Here’s the connection. My father–my incredible father–carved a picture in my nightly, bedtime apple. Imagine a miniature pumpkin carving. It now seems unbelievable but he did this for many years. He would typically carve out the pieces and then put them back so we would have to remove the tiny pieces to discover the picture. I loved this ritual. And yet, as a child, I did not fully appreciate the time and care he put into this routine.
In addition to my childhood friend who experienced the apple carvings during our many sleepovers, my cousin recently shared a similar story with my mom. As a child, he was once staying with us and feeling sad and lonesome, apart from his parents. My dad carved a picture in an apple to lift his spirits. I didn’t remember this at all. I also didn’t realize that my cousin has since done this for his own children with my dad in mind.
My dad’s intention: to bring us joy. And yet, decades later this ritual still means so much. A legacy indeed.
I can’t help but think about this experience as compared to some of our students’ experiences. For some, the simple presence of a father, or an apple, is a blessing in and of itself. Sometimes, the complex, heart-breaking situations force learning to be secondary at best.

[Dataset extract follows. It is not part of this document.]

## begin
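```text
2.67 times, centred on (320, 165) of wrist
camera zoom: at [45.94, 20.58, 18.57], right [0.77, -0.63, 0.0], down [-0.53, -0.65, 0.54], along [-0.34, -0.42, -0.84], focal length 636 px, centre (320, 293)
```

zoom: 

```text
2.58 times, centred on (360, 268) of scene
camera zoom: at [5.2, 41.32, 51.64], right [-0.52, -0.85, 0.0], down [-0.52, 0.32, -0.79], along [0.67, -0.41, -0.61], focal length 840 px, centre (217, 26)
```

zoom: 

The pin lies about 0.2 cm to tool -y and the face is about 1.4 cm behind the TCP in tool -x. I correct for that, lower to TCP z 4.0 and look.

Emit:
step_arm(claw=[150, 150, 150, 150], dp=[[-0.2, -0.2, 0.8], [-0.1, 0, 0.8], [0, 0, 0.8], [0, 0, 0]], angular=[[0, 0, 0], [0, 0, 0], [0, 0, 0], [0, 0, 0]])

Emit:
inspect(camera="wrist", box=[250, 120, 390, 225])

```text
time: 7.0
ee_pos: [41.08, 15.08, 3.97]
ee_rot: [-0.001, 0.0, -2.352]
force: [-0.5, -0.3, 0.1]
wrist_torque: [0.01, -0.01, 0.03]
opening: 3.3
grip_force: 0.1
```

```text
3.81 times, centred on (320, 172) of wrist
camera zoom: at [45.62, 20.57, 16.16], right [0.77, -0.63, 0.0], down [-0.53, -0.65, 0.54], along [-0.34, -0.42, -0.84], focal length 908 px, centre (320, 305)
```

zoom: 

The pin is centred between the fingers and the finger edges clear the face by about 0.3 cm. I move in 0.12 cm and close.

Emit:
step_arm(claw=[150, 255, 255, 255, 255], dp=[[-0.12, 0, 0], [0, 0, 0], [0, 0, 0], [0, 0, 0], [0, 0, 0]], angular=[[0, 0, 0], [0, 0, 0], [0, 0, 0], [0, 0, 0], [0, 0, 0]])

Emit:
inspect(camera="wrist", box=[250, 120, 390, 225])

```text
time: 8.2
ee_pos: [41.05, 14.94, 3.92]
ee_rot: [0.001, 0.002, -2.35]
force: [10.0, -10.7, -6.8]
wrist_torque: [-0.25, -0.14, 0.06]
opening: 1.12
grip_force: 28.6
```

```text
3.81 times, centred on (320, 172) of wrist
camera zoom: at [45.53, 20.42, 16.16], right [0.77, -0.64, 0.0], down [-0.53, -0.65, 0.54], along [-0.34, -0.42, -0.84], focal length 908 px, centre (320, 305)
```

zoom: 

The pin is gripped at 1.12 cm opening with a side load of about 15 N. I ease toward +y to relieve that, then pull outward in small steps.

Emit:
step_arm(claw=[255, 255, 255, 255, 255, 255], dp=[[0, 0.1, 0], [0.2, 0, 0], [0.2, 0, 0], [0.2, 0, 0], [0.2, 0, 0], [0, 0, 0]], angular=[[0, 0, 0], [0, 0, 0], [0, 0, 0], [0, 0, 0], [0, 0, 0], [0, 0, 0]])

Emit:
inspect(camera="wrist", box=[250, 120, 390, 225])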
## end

We have students in our classrooms who crave attention from a caring adult–any attention. We can’t carve them bedtime apples but our words, our acceptance, and those hugs may mean more than we might ever know…
We have season’s tickets to Broadway Across Canada. On Friday, we saw Hadestown. Before the show, I ran into someone I went to high school with. We started talking about previous shows and we shared similar opinions about most. However, we discovered one performance that she (and her friends) did not enjoy while we loved it.
This conversation reminded me of how important it is to read a variety of books to our students. Not everyone has the same tastes. By reading across the genres, by ensuring we choose books with diverse main characters, by considering the topics (even within fiction), we will more likely engage every student.
Yes, read your favourites… but be sure to try something new in between!